In the Frame for February 2014: Elise Pacquette’s ‘Eating the Heart Out’
Bethlem’s new Museum of the Mind will provide extended exhibition space for a number of artworks hitherto consigned to storage. Amongst the hidden gems awaiting display, is Eating the Heart Out by Elise Pacquette (née Warriner). This painting may be variously considered as companion piece and counterpoint to The Anger Within and Protecting the Heart, two works more familiar to Museum visitors. All three of these large (100 x 78 cm) oil and pencil canvases were created in 1993 during Pacquette’s final year at art school, and together permit vivid and unsettling glimpses into her prior eleven-year struggle with anorexia nervosa.
The paintings convey Pacquette’s intense isolation, alongside the illusory, paradoxical, security of an illness that inhibits – indeed prohibits – the sufferer from accepting the very support that their physical debilitation may command. In the current image, the introspection and obsessions characteristic of anorexia are depicted as cannibalising the heart, thereby symbolising feelings and relationships often sacrificed to the disorder. Behind an unyielding facade of calm and autonomy, internalised rage and recrimination offer a substitute, self-destructive fuel; the body gradually becoming a receptacle for that which cannot be otherwise expressed.

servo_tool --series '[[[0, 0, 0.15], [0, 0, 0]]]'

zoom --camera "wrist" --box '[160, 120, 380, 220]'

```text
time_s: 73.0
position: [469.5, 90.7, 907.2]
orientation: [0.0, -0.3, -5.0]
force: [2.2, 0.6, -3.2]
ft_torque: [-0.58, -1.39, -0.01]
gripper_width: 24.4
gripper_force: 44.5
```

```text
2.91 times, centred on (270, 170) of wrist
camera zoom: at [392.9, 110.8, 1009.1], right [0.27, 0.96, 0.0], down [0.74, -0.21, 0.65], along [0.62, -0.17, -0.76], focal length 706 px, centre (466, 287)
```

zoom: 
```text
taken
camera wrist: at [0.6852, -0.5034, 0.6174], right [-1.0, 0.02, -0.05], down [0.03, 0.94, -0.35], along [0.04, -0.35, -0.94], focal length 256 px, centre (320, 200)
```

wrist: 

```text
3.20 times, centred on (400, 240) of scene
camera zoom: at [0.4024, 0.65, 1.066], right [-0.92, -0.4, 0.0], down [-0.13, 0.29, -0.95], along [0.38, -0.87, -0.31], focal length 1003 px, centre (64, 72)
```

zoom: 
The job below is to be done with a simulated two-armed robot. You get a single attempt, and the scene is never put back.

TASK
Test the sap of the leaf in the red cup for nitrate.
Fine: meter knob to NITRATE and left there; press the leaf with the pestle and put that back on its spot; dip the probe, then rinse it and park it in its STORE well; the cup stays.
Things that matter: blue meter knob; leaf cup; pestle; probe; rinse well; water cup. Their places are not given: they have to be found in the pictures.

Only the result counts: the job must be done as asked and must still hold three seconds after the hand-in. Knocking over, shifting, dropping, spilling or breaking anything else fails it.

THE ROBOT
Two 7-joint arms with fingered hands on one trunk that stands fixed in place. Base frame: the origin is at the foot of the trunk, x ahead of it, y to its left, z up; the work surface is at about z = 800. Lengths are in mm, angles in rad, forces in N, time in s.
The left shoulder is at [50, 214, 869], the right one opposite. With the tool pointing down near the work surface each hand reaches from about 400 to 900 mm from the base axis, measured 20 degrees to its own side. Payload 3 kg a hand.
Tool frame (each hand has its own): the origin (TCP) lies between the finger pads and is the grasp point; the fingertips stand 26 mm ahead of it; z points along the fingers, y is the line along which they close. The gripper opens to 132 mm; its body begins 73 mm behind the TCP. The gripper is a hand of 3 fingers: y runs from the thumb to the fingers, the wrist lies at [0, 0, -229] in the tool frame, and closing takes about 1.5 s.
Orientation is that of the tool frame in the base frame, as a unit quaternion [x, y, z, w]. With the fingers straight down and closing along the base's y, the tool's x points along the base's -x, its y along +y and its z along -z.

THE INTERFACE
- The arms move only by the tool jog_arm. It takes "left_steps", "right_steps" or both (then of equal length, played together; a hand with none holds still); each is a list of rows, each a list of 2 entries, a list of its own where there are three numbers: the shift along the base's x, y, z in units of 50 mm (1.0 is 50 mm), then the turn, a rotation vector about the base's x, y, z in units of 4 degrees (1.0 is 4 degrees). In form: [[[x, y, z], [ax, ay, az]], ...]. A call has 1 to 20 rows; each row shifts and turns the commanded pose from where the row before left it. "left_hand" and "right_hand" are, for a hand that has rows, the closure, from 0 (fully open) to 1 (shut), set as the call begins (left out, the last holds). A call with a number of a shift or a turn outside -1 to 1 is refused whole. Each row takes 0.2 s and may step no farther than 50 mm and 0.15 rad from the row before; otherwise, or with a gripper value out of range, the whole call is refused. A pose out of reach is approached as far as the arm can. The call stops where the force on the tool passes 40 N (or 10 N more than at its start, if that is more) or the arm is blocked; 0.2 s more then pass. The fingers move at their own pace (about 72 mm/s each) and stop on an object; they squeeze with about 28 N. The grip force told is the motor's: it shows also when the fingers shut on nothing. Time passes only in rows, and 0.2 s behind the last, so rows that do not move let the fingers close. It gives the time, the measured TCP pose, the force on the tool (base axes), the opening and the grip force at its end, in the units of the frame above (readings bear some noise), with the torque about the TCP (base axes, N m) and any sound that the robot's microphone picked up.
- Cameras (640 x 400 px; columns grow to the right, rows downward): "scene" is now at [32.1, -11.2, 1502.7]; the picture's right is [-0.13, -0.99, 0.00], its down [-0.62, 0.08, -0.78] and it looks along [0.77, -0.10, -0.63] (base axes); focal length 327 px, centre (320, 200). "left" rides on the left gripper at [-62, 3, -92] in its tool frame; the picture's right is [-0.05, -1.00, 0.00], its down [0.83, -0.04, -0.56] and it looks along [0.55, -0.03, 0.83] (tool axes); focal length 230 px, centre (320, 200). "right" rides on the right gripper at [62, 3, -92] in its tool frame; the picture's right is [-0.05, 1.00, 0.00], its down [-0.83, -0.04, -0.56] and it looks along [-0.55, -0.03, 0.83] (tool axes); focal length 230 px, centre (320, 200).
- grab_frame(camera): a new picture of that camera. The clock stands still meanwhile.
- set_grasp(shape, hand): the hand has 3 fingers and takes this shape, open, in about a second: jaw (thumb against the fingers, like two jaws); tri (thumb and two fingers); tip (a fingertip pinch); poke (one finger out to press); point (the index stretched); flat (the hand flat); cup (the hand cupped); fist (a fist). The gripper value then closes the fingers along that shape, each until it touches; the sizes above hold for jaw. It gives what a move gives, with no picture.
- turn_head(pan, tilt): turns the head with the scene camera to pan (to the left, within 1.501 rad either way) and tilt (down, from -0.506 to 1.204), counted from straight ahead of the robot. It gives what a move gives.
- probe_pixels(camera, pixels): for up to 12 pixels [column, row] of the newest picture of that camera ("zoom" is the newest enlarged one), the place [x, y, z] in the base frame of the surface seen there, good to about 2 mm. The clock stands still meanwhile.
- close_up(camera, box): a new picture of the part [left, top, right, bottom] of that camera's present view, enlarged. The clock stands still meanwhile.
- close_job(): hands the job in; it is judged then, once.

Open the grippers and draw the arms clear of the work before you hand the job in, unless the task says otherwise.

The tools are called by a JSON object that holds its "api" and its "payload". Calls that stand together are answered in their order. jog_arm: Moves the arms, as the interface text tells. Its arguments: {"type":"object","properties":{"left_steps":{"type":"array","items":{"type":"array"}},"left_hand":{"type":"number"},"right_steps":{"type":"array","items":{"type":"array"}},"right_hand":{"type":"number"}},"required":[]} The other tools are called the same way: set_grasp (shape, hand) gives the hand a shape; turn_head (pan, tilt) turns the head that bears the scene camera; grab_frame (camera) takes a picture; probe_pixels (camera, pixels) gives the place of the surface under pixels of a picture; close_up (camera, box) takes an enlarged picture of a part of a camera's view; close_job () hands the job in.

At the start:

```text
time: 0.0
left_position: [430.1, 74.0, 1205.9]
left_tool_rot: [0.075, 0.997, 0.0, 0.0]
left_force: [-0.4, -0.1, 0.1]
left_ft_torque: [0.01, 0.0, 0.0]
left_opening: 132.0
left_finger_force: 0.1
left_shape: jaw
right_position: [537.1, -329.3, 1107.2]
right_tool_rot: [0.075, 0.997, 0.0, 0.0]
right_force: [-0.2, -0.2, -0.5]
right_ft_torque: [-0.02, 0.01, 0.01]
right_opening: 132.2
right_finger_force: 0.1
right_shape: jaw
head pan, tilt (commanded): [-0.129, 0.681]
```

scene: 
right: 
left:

Pacquette has previously reflected on the inner turmoil she experienced at the height of her illness, and how her anger served both as ‘a tool against other people’ and a veil for her ‘fear, frustration and loneliness’.[1] The artist has since made a full recovery, and her paintings represent a powerful creative legacy and an important emotional conduit in her personal journey back to mental health.